Barriers persist, but sexual wellness is breaking into mainstream beauty channels and pioneering AI frontiers that could redefine the category.
Sexual wellness brands once confined to “adult” stores now sit alongside serums as legitimate self-care, and the beauty-to-sextech pipeline describes this convergence. Case in point: Maude’s intimacy-as-self-care strategy and clean-lined aesthetic led to its products being stocked at retailers such as Sephora and Bloomingdale's in the US and Selfridges and Unfabled in the UK.
"When you see sex toys in CVS, Target, and Sephora, this sends the message that this is a normal type of product to use or seek out,” Weiss said. “The only problematic element is when masturbation becomes a way to improve one's beauty or well-being rather than an enjoyable activity for its own sake. This can paradoxically increase stigma."
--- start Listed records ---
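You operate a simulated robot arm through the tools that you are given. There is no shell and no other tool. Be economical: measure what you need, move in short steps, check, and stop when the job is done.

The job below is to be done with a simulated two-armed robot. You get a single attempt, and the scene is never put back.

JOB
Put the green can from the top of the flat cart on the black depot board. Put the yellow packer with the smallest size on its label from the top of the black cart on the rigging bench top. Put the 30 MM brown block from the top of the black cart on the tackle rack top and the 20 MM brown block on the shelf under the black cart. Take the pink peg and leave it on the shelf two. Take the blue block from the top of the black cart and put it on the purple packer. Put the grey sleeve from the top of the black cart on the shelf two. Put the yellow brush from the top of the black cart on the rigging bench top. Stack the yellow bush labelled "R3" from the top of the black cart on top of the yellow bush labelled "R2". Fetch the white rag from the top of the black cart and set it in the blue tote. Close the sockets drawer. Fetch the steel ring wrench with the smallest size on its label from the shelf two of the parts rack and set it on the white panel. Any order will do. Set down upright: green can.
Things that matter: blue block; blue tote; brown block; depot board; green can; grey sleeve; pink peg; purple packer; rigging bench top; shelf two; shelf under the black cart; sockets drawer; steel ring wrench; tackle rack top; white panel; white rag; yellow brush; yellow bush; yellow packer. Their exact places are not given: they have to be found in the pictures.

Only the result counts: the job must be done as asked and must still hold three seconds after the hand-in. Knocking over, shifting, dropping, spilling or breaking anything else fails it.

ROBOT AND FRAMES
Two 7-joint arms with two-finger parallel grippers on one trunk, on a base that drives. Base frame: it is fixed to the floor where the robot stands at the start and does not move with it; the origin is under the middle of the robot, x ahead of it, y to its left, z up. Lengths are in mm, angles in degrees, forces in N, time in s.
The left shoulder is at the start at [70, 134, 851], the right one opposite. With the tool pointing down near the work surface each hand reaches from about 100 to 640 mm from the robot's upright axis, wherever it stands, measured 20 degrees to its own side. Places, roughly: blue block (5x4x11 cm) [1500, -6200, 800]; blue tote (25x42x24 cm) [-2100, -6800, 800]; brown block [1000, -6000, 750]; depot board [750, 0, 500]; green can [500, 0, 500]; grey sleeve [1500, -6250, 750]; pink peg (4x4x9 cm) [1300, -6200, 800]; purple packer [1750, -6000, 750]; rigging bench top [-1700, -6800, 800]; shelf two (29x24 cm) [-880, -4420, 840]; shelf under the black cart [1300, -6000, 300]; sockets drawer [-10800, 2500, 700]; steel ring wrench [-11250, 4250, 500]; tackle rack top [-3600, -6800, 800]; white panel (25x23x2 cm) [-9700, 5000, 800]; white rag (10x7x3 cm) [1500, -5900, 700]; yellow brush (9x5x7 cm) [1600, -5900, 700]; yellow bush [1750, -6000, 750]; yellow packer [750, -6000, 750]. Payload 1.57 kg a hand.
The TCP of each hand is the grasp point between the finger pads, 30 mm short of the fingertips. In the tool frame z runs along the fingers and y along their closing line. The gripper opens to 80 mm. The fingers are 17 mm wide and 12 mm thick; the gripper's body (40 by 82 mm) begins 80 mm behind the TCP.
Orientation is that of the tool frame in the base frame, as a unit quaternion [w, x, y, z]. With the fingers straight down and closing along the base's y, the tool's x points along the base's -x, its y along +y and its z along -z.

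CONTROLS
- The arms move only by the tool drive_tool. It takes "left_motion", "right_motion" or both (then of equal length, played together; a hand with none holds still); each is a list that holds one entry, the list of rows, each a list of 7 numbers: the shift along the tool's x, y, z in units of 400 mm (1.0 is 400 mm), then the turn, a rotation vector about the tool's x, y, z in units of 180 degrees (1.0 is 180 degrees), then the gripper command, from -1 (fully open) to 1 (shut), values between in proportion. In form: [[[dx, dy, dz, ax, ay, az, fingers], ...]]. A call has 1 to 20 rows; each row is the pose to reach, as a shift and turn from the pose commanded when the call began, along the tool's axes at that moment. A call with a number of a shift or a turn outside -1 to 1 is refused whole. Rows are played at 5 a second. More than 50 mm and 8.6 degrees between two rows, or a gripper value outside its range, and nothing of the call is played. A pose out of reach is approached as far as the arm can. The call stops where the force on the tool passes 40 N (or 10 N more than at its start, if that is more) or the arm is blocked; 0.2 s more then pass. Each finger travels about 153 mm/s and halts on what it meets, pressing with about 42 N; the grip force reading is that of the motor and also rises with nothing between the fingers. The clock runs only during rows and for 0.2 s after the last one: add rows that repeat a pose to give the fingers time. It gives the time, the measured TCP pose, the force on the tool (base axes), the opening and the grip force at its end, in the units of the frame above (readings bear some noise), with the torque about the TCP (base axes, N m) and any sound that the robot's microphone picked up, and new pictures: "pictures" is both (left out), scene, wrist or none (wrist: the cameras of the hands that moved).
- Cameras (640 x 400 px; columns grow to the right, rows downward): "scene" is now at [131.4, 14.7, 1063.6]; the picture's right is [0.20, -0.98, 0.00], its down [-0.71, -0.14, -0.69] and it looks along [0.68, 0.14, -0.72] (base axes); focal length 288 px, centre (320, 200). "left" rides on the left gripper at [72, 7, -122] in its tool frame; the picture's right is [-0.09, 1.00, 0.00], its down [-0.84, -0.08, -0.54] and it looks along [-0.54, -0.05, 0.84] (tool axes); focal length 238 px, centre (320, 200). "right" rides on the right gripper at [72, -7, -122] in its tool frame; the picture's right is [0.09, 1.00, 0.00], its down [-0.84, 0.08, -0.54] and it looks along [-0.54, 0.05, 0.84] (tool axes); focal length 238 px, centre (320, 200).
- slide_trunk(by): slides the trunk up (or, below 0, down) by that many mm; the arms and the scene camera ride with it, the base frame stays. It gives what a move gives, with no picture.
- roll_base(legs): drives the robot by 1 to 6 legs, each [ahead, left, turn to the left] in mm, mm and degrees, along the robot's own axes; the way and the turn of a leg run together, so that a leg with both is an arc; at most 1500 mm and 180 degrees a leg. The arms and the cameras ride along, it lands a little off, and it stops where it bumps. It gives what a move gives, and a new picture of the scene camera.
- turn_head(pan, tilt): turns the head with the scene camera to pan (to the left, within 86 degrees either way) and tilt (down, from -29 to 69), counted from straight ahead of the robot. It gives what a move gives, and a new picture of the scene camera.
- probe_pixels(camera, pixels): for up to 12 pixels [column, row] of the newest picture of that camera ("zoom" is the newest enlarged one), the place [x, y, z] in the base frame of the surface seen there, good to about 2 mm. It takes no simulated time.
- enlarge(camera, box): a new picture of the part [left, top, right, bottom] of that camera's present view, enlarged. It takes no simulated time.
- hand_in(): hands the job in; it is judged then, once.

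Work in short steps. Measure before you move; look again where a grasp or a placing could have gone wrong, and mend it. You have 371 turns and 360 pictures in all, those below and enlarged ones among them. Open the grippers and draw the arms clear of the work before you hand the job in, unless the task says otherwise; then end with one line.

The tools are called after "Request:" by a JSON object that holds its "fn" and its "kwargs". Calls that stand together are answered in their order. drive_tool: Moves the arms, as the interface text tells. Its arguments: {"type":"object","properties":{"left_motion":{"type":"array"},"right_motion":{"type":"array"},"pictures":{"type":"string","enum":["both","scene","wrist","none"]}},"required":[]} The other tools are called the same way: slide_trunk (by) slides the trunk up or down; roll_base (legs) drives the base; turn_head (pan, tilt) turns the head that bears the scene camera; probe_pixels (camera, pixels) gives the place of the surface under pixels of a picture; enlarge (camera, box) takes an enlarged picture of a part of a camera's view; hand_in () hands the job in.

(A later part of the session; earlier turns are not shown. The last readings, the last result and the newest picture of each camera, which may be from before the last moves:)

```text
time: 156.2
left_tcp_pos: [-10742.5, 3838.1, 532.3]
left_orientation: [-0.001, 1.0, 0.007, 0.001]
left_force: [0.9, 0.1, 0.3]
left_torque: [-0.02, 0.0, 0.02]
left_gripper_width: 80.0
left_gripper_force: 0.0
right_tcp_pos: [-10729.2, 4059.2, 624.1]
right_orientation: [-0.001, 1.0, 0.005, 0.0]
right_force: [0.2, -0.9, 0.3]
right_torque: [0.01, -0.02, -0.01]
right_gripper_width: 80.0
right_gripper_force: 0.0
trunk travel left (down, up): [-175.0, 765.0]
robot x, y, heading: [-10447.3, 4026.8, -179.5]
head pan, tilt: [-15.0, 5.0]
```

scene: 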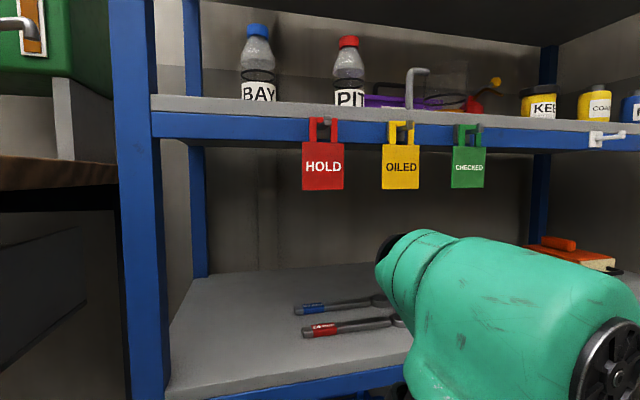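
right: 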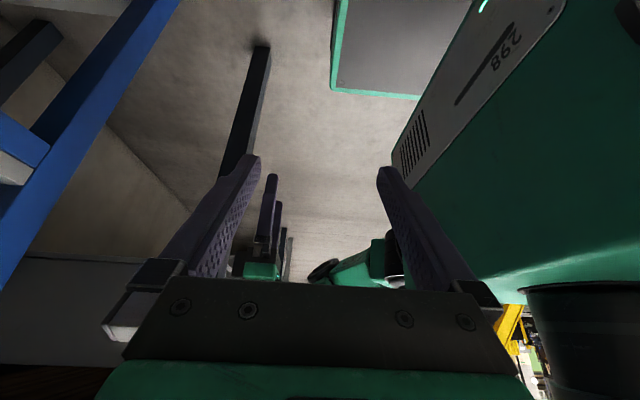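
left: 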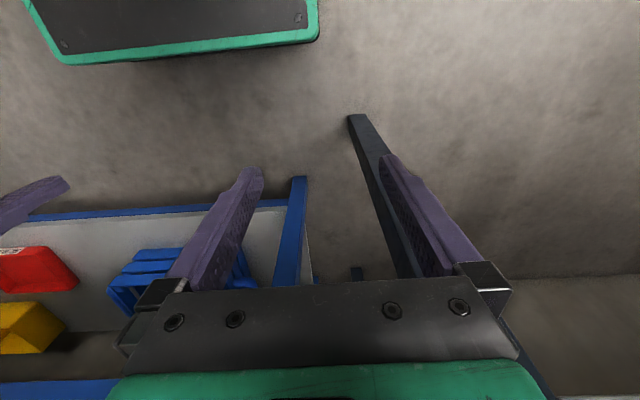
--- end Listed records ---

"When sexual wellness enters through beauty, it often gets framed around monetization, aesthetics, and surface-level self-care,” Viradia noted. “Our approach is to establish meaning before scale."
Lelo’s Emily in Paris placement in December 2025 made the pipeline visible, while its F1S V3 “pleasure console” launched an AI interactive mode, translating movement into encrypted feedback with auto-adjusted vibrations. "AI is also becoming an integral part of our daily lives and relationships ... a staggering one-third of people—36%—turn to AI for advice and guidance, 28% look for a confidence booster, with 22% using it as a source of inspiration for fantasies/scenarios/role-play ideas," Matutinovic said.
The American company Arya, founded in 2022, is an AI intimacy coaching platform that raised $21 million in 2026, while Swedish female-founded Pirr serves 200,000 users with AI-cowritten erotica from a female perspective after a $430,000 angel round.
Sextech isn't beauty's next trend. It's the test of whether beauty can deliver outcomes for humanity's most universal need.
Beauty businesses entering sextech and sexual wellness must operationalize intimacy as infrastructure, not as just another self-care category.
The younger generations already see sexual wellness as essential healthcare; the brands that come out on top will meet them there.
Retailers can organize by need (libido versus lubrication) rather than vague "wellness" aisles, and pair clinical backing with in-store diagnostics or partner consultations to turn shelf space into healthspan touchpoints. For brands, the opportunity lies in licensing biotech actives for pleasure-focused formulations, commissioning third-party clinicals that validate outcomes beyond aesthetics, and building subscription protocols that treat intimacy as longitudinal care.
The question for beauty is whether to help sextech scale as health or keep it as novelty. "Our job is to keep closing that distance,” Malhotra said. “Not by being the loudest voice in the room, but by building things that quietly tell women: you are allowed to feel good."